Die Zeit drängt und der Druck steigt. Die WM-Turniere gehen diese Saison noch ohne die Russen und Weissrussen über die Bühne. Es geht inzwischen nicht nur um die übernächste WM in der Schweiz (2026), den nächstmöglichen Termin für eine WM-Rückkehr der Russen und Weissrussen. Bereits vorher wird im Februar 2026 in Italien um Olympisches Gold gespielt. Die NHL-Profis sind grundsätzlich spielberechtigt. Was ist nun mit den NHL-Russen und -Weissrussen? Schlauerweise hat IOC-Boss Thomas Bach den Entscheid der IIHF zugeschoben.
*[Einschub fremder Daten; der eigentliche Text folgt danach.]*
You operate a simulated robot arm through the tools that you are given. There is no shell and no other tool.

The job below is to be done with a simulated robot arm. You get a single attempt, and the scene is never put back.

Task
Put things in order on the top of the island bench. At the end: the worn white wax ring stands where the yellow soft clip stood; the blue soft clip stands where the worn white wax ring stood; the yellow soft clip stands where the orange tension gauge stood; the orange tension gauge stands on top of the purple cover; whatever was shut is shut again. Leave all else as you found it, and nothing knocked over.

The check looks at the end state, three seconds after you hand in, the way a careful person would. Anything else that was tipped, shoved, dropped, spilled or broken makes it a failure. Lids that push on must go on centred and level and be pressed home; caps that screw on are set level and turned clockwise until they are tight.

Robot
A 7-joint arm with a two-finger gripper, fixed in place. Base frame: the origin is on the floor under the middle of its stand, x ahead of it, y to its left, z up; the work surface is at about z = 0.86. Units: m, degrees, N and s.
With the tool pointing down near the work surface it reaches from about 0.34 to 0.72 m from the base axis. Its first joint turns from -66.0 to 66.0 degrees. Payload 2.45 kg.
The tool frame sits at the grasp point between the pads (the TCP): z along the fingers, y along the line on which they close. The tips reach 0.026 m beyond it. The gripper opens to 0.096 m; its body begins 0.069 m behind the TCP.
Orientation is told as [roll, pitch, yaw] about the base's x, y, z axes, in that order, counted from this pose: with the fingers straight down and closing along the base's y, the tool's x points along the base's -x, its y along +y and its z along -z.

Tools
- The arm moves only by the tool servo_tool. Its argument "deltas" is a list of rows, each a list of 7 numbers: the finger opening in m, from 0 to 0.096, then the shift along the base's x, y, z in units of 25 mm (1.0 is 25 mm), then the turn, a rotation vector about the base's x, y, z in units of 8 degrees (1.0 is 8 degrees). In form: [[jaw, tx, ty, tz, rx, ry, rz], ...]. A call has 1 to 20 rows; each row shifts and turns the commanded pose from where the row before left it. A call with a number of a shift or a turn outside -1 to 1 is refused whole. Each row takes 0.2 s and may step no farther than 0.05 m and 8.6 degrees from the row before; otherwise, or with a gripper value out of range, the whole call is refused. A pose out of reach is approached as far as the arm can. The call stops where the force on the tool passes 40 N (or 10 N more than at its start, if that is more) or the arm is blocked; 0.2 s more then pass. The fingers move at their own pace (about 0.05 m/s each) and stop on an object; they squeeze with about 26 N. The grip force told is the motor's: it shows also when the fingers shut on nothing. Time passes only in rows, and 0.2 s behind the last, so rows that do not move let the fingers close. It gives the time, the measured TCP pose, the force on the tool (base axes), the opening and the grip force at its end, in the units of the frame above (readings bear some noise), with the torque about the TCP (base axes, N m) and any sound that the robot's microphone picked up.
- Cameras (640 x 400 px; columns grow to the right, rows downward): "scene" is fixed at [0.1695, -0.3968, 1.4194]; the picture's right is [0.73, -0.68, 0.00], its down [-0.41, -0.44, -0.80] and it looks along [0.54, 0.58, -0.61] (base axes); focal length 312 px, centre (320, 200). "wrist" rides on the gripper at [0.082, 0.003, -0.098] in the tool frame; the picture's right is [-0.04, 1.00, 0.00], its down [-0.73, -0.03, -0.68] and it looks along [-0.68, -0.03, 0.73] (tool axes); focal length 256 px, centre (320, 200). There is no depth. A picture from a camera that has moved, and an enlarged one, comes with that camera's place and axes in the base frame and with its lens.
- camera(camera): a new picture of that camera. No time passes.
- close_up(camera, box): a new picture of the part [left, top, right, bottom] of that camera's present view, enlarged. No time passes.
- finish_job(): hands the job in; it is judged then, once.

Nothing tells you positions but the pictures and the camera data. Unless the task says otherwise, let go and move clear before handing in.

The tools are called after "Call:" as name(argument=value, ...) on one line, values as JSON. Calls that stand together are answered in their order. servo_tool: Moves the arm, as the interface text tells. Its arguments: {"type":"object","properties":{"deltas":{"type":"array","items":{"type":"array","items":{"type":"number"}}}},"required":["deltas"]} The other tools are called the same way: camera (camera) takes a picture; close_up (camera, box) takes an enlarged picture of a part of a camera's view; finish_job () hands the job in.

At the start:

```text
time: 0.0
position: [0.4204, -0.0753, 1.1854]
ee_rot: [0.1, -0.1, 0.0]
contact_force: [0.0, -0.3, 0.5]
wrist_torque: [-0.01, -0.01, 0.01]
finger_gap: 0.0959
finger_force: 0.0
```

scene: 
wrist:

Die IIHF als Zusammenschluss der nationalen Hockey-Verbände setzt ein Zeichen gegen den russischen Angriffskrieg. Die NHL, die mit grossem Abstand mächtigste und wichtigste Liga der Welt ignoriert die Politik hingegen vollkommen und geschäftet im Hockey mit Russland und Weissrussland wie eh und je. Die globale Hockey-Familie muss sich den Vorwurf der Verlogenheit und Heuchelei gefallen lassen.

Boykotte grosser Turniere

Die IIHF hat eine lange und widersprüchliche Geschichte der WM-Boykotte. Die WM 1957 in Moskau boykottierten die Amerikaner und die Kanadier wegen der Niederschlagung des Ungarn-Aufstandes im Oktober 1956. Nicht aber Finnland, Schweden und die Tschechoslowakei.

1962 verweigerten die Amerikaner der DDR (die USA anerkannten die DDR nicht als Staat) die Einreise zur WM. Aus Solidarität blieben die Ostblockteams (UdSSR, CSSR) dem Turnier fern.

Erstaunlicherweise hatte die gewaltsame Beendigung des «Prager Frühlings» durch den Einmarsch der Truppen des Warschauer Paktes im August 1968 keinerlei Auswirkungen auf die WM, auch die Tschechoslowaken waren 1969 dabei. Weil die Kanadier bei diesem Turnier schmähliche Kanterniederlagen einfuhren (1:7 gegen die UdSSR, 1:6 CSSR, 1:5 Schweden) zogen sie sich von der WM zurück und nahmen erst ab 1977 wieder teil, als endlich NHL-Profis mitspielen durften.

Eine WM-Verbannung einzelner Länder aus politischen Gründen durch die IIHF hat es vor dem 22. Februar 2022 (Ausschluss von Russland und Weissrussland wegen des Ukraine-Krieges) erst einmal gegeben: Deutschland durfte nach dem 2. Weltkrieg erst 1952 wieder an einer WM teilnehmen.

Hockey haut dich um!
Auch in dieser Saison können die Schweizer Eishockeyfans ausgewählte Spiele im Free-TV mitverfolgen.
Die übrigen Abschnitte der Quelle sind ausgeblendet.